Sunday, August 27, 2023

DIFFICULT DAYS FOR THE APHRODITE DEPOSIT

 Filenews 27 August 2023 - by Chrysanthos Manoli



Those who thought that the Republic of Cyprus could not say "no" to an energy giant the size of Chevron were wrong. Probably for the first time.

The Republic of Cyprus, through a letter from Energy Minister George Papanastasiou last Friday, informed the American Chevron that its counter-proposal for the exploitation of the Aphrodite field, managed by the consortium of Chevron, Shell and NewMed Energy (formerly Delek), is not accepted.

As "F" wrote on Friday, the Minister of Energy in a letter to Chevron informed that the Republic of Cyprus rejects the company's proposal to revise the development plan signed in 2019. At the same time, however, Mr. Papanastasiou invited Chevron to an intensive 30-day negotiation in order to thoroughly discuss the possibility of reaching an agreement for the development of the deposit, but in a way that protects the interests of the state, reducing the risk that the Ministry of Energy considers to lurk through the revised proposal of the consortium that manages the deposit.

There is a problem

However, "F" reports that the room for understanding between the two sides is not much, in case the US company insists on its current position, which is far from the agreement that the consortium concluded with the state in 2019. As "F" wrote on Friday, Chevron's new proposal, to differentiate at the expense of the state of the 2019 agreement, foresees three production drillings instead of the five provided for in the 2019 agreement.
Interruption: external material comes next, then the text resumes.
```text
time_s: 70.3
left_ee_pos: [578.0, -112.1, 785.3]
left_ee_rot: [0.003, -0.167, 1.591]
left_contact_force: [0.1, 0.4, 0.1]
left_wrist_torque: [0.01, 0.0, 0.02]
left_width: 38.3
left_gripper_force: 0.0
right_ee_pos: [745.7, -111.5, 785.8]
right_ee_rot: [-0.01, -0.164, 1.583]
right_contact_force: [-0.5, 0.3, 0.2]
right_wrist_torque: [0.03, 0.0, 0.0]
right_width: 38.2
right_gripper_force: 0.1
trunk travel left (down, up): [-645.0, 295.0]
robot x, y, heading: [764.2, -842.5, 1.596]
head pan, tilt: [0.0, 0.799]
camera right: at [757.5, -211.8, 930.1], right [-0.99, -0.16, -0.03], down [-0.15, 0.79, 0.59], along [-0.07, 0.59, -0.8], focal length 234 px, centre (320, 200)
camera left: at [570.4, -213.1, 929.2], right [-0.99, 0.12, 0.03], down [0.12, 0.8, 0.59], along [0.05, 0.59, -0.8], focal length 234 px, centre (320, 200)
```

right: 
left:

Also, instead of installing an FPU (Floating Production Unit) on the deposit (for full recovery of the reserve), Chevron proposed connecting Venus directly to the WDDM facility (owned by Shell, one of the members of the consortium to exploit Venus) in Egypt. The proposal entails significantly lower pumping and processing costs (reportedly by about €1 billion, against a total cost of about €3.5 billion), but energy ministry technocrats insist that this will reduce at the expense of the RoC the gas reserves to be pumped and the money that Cyprus expects as revenues from gas trading. Hence the proposal was rejected and another compromise option will be sought within 30 days.

FPU necessary

"F" reports that for the Republic of Cyprus (following intensive consultations between the President of the Republic, the Minister of Energy and competent scientists of the Ministry – including at Friday's Troodos meeting) it is of extreme importance – and there can be no withdrawal – to install an FPU (Floating Production Unit) on the Aphrodite deposit, so that the natural gas that will be pumped and processed (cleaned) will be sent with technical pressure to the a pipeline connecting infrastructure to reception facilities in Egypt to ensure the greatest possible extraction of gas from the field for the entire duration of the 2019 agreement and not only for the agreement period that financially benefits the consortium of companies.

We want gas not water from the Aphrodite field

What literally scares the Republic of Cyprus in relation to Chevron's rejected proposal is the risk that the natural gas reserves extracted from the field will be significantly limited during the period when the Republic of Cyprus will be entitled, under the 2019 agreement, to reap the majority of the revenues from the trading of natural gas.

The reserves to be pumped are likely, according to state officials, to be drastically reduced to the detriment of the Republic if Chevron's proposal not to install a platform for the extraction and processing of the deposit is accepted, but to simply connect the field to Egyptian facilities (Shell), in such a way that, first, the extraction of gas depends on the natural pressure of the deposit. with the risk that a significant part of the reserve will remain on the seabed, and, secondly, the control of the gas extraction and trading process will be held by companies in Egypt and not by the Republic of Cyprus, which owns the deposit.

The question arises as to whether it is possible to find a consensual solution in the context of the intensive negotiations requested – on the basis of the existing contract – by the State from the consortium.

F's information indicates that an agreement is neither likely nor unlikely. Information from the Presidential Council points out that the 2019 agreement (reached after an amendment of the proportional allocation contract, in favor of the companies and at the expense of the state) provides for the installation of an FPU (platform for pumping gas and channeling it with pressure to the pipeline to the buyer) and this provision will be insisted on until the end by the state, regardless of the consequences, as we have been told. Otherwise, the state side argues, Checron's proposal significantly increases the rate of return on capital for the consortium (over 20%), due to the reduction by one billion euros in the cost of gas pumping infrastructure, but at the same time drastically reduces the percentage of gas that will be pumped (through the procedure proposed by the consortium) from the deposit and the revenues of the Republic.

As we have been told by technocrats, it is possible that Cyprus will pump water and impurities when the time comes to receive the majority of the revenues from gas trading, while the consortium will have pumped gas with its own benefit of the majority of the revenues.

Under the above circumstances, the negotiation of the state with Chevron to avoid the shipwreck is expected to be very difficult, as the margins of withdrawal on the part of the state are minimal, as we are informed by a senior source.